Relato

Relatos olvidados (Vol. 6). Especial de Navidad

Ya estamos aquí otra vez. La elipse vuelve al origen y el portal para la transición numérica abre su paso. Procedemos a traspasarlo —a no ser, claro está,  que una uva se nos atragante o la detonación de un petardo nos haga tomar el otro camino en la bifurcación—.

En cualquier caso no hay uva ni mamarracho pirotécnico que pueda evitar que el ciclo orbital se complete poniendo el punto y seguido —punto y final en los casos alternativos antes mencionados— a nuestra historia. Para despedir este capítulo de doce meses y, a falta de nuevos relatos —que llegarán—, recuperamos un entrañable cuento navideño al más puro estilo de La caricia del gato negro.
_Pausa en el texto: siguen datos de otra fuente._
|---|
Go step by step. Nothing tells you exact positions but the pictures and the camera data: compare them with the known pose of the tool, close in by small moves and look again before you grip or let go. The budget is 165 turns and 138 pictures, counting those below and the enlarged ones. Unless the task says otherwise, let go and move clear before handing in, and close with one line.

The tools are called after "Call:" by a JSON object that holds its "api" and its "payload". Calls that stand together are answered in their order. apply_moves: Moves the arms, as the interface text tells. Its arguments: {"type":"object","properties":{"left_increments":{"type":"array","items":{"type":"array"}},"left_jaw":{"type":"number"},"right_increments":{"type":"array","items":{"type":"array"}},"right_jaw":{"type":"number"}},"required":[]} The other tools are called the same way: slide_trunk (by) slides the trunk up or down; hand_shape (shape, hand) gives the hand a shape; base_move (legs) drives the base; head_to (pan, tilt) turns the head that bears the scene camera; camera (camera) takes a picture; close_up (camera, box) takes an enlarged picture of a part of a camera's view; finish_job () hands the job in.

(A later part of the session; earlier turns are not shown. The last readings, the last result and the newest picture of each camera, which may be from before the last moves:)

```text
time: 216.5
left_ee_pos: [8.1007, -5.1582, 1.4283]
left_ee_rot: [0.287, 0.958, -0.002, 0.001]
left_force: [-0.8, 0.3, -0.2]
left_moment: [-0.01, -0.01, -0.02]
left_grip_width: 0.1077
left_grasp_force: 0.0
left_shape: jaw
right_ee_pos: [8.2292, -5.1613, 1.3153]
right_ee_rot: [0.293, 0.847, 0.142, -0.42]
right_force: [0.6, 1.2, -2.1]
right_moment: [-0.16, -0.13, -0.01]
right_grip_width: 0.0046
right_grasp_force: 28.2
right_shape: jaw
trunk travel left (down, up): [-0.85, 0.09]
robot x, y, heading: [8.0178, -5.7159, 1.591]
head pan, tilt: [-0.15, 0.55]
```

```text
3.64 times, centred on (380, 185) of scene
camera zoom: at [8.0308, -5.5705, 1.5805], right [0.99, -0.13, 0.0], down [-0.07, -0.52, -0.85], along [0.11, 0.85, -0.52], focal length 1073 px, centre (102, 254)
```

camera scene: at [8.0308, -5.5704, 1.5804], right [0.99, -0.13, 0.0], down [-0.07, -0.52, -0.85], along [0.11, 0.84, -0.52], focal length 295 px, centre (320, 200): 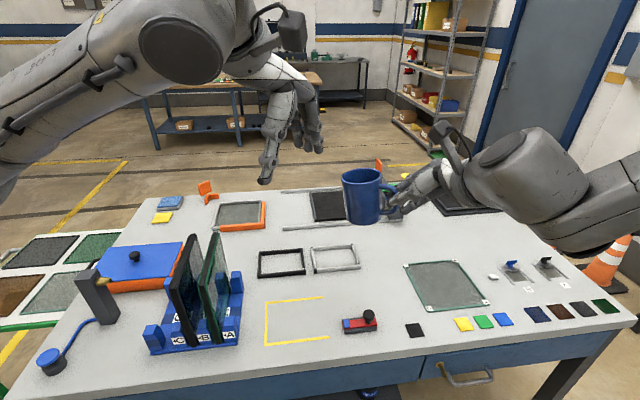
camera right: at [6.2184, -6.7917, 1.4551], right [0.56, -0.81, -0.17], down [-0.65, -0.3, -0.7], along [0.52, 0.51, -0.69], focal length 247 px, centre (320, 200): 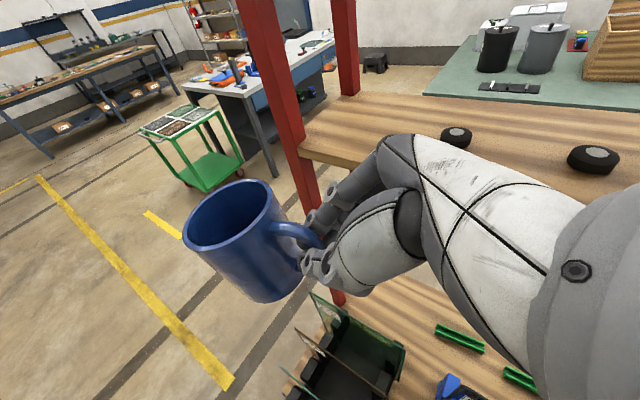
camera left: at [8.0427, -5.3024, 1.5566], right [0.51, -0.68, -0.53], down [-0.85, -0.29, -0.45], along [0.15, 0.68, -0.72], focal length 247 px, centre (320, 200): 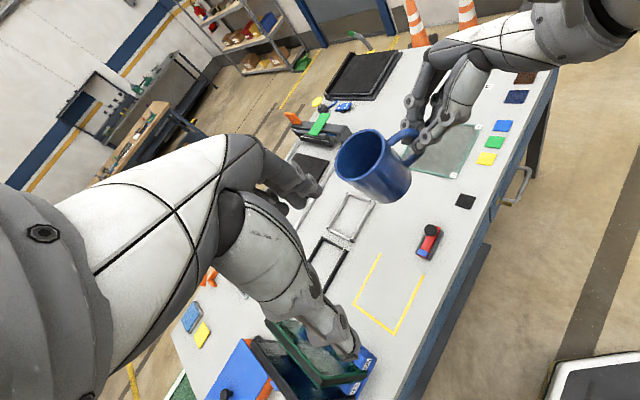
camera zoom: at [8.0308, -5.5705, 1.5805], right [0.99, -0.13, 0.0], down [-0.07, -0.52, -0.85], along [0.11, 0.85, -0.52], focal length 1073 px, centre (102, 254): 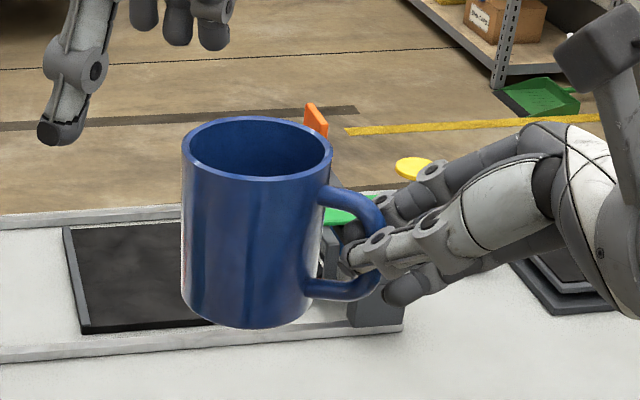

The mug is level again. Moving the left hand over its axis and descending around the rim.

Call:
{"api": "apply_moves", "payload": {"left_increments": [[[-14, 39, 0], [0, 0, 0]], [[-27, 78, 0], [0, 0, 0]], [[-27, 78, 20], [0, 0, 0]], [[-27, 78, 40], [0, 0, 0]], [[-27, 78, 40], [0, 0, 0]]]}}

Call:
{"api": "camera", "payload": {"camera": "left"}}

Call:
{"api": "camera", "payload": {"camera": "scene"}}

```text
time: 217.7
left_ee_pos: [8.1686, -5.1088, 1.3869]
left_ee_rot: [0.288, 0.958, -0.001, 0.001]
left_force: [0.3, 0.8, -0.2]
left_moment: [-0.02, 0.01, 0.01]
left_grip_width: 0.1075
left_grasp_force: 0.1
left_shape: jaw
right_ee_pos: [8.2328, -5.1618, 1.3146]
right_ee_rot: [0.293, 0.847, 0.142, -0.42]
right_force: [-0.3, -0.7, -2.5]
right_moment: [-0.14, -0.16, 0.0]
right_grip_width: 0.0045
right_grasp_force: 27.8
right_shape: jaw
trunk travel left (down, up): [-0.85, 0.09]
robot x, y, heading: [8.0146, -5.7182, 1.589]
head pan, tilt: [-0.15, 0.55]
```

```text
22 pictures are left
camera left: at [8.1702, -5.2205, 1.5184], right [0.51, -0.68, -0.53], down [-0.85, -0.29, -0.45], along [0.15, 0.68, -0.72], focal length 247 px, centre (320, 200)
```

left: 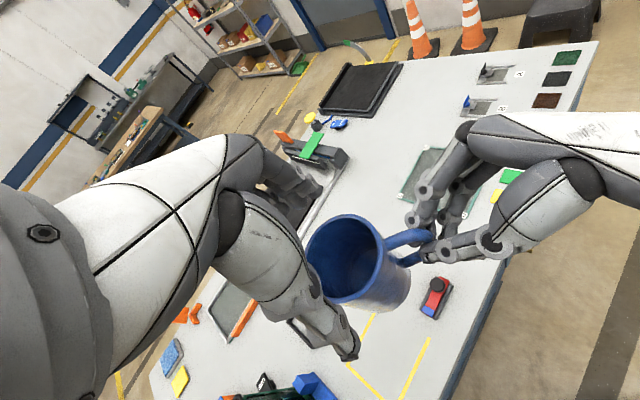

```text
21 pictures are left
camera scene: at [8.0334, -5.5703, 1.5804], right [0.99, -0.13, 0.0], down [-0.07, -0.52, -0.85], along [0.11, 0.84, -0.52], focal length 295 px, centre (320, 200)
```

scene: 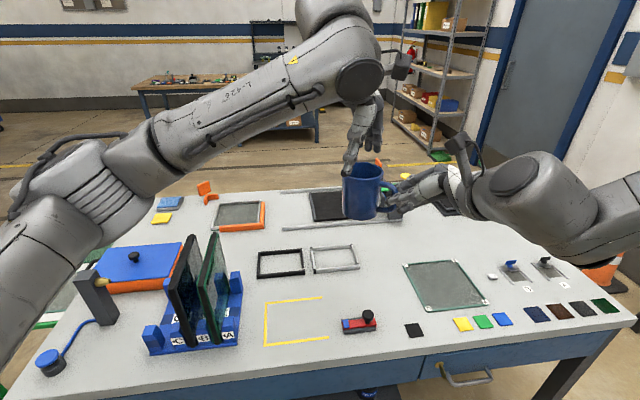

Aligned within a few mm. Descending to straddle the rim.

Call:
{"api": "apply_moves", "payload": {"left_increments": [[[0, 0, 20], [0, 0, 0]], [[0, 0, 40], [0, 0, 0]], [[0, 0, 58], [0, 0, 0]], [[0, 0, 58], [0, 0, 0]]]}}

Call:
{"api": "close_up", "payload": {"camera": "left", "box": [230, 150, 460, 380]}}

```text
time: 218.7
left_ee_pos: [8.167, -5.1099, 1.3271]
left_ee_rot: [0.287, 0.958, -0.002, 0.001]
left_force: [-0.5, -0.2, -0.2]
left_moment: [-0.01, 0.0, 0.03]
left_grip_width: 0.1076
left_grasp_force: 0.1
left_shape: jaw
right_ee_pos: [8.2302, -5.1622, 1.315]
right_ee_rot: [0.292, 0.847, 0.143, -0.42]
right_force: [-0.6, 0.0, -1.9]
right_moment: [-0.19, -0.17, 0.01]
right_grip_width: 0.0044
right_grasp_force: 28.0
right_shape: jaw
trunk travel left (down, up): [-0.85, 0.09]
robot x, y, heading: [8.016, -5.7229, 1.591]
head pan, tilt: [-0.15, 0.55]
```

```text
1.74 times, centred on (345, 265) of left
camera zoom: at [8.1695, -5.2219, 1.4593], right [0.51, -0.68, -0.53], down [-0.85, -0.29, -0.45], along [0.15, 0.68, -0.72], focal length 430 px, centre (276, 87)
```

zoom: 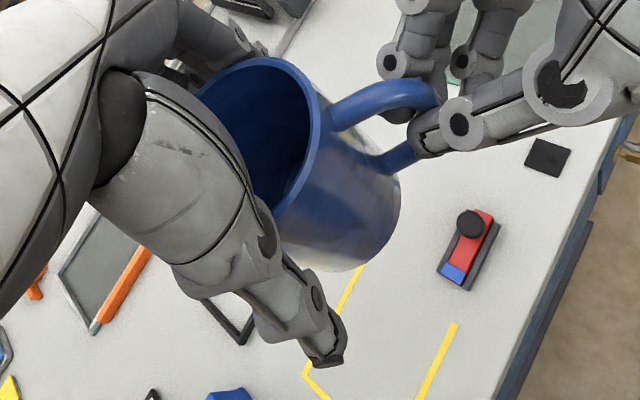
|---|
La mosca muere sola.

O no.

Aunque el tono habitual de esta bitácora nos ponga difícil aquello de transmitir buenos augurios, La caricia del gato negro os desea un grato cambio de dígitos, libre de uvas malintencionadas y de genocidas en potencia con olor a fuegos de artificio.

Urte berri on!

Feliz 2020.

¡¡¡Groenlandia!!!

Firmado: El gato negro y su fiel servidor.

 

La mosca muere sola 1La mosca muere sola

El débil sol de invierno se ha escondido tras la colina y, desde la ventana, alguien observa los copos blancos, iluminados por los primeros destellos intermitentes de las farolas. Mira hacia la estrecha vía de hormigón que lleva a la casa y en cuya linde la hierba luce tupida excepto en la superficie donde descansa su furgoneta. Detrás de esta, en un área de similares medidas, las briznas están empezando a crecer.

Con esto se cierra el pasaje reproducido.